Announcement of the North Korean nuclear program underscores the need to go to war with Iraq now.

 

The recent revelation that North Korea is pursuing a nuclear weapons program illustrates why the United States, even at the risk of war, must make sure that Saddam Hussein does not acquire nuclear weapons.

The U.S. is unlikely to use military force in the near-term to stop North Korea from testing or deploying nuclear weapons. It will not do so because the Bush administration correctly understands that initiating war against Iraq and North Korea at the same time carries with it the risk of failure in one or the other theater of operations.

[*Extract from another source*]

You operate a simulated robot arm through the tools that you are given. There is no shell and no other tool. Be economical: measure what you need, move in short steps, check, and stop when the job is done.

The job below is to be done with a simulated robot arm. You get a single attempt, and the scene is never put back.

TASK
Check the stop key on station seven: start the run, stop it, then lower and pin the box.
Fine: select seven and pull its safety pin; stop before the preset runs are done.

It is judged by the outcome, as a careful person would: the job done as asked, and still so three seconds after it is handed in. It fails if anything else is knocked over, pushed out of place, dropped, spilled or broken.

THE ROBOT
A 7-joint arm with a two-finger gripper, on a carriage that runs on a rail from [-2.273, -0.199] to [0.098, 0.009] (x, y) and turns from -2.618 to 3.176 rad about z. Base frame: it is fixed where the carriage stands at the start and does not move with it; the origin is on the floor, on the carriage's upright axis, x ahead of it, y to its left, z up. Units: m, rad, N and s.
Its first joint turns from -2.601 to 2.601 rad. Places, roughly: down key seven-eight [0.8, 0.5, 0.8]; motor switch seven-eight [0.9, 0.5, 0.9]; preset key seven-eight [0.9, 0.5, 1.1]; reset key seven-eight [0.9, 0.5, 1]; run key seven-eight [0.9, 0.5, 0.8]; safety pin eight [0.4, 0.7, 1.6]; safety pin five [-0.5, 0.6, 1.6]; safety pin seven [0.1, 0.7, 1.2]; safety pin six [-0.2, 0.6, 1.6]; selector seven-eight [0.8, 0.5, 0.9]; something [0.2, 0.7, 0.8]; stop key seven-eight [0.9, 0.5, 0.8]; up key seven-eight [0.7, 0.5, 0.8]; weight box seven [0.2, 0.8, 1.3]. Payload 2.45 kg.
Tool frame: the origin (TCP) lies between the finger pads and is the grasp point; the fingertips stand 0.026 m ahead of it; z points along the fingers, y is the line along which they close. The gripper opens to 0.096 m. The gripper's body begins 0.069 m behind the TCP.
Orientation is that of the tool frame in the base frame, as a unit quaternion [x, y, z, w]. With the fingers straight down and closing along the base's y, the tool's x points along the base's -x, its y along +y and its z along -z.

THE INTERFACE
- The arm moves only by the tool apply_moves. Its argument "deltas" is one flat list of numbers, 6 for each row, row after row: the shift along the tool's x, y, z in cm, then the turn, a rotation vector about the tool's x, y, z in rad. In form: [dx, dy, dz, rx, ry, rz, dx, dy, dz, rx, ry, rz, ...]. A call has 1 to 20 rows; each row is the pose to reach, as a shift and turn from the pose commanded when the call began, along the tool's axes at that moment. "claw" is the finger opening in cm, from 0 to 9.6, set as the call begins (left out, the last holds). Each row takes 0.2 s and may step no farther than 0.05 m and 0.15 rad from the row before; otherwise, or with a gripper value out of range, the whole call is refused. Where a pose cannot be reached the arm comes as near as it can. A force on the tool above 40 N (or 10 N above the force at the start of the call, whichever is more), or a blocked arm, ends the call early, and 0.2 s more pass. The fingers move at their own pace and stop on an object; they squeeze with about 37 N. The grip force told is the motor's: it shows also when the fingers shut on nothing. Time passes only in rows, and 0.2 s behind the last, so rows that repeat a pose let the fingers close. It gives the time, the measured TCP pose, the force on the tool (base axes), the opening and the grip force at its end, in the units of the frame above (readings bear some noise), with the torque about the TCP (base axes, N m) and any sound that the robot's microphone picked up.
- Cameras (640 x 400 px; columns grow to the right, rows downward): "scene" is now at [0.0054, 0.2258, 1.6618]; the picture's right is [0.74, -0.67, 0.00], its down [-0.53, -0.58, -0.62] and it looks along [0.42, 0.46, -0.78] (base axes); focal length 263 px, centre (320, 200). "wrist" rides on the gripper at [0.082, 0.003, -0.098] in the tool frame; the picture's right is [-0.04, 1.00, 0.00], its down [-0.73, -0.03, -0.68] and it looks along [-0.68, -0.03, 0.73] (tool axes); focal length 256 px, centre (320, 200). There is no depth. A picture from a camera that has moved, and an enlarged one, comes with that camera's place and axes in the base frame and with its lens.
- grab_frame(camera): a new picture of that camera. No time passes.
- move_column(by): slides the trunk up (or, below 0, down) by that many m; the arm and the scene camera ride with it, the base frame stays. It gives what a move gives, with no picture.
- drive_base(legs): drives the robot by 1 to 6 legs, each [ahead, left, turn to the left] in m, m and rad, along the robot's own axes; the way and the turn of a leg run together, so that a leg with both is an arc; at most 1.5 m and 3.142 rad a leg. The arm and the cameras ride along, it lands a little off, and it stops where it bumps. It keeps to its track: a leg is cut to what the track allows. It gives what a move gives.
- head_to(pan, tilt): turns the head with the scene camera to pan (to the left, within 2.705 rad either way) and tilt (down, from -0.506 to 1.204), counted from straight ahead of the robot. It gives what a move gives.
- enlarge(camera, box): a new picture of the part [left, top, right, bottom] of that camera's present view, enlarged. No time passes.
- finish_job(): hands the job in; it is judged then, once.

But even after a successful war against Iraq, the U.S. is unlikely to initiate a war against North Korea. Instead, the Bush administration, in a manner similar to the Clinton administration in 1994, will probably offer North Korea economic incentives, but in this instance not to prevent it from developing nuclear bombs but to coax it into not testing or deploying the ones it has perhaps already built.

Why would America turn to economic incentives rather than military coercion? Because an American war against North Korea would end in a devastated South Korea. According to a report in the Oct. 17 New York Times, "Every American administration that has considered military action against North Korea -- including the Clinton administration in 1994 -- has come to the same conclusion: it is virtually impossible without risking a second Korean war, and the destruction of Seoul, South Korea."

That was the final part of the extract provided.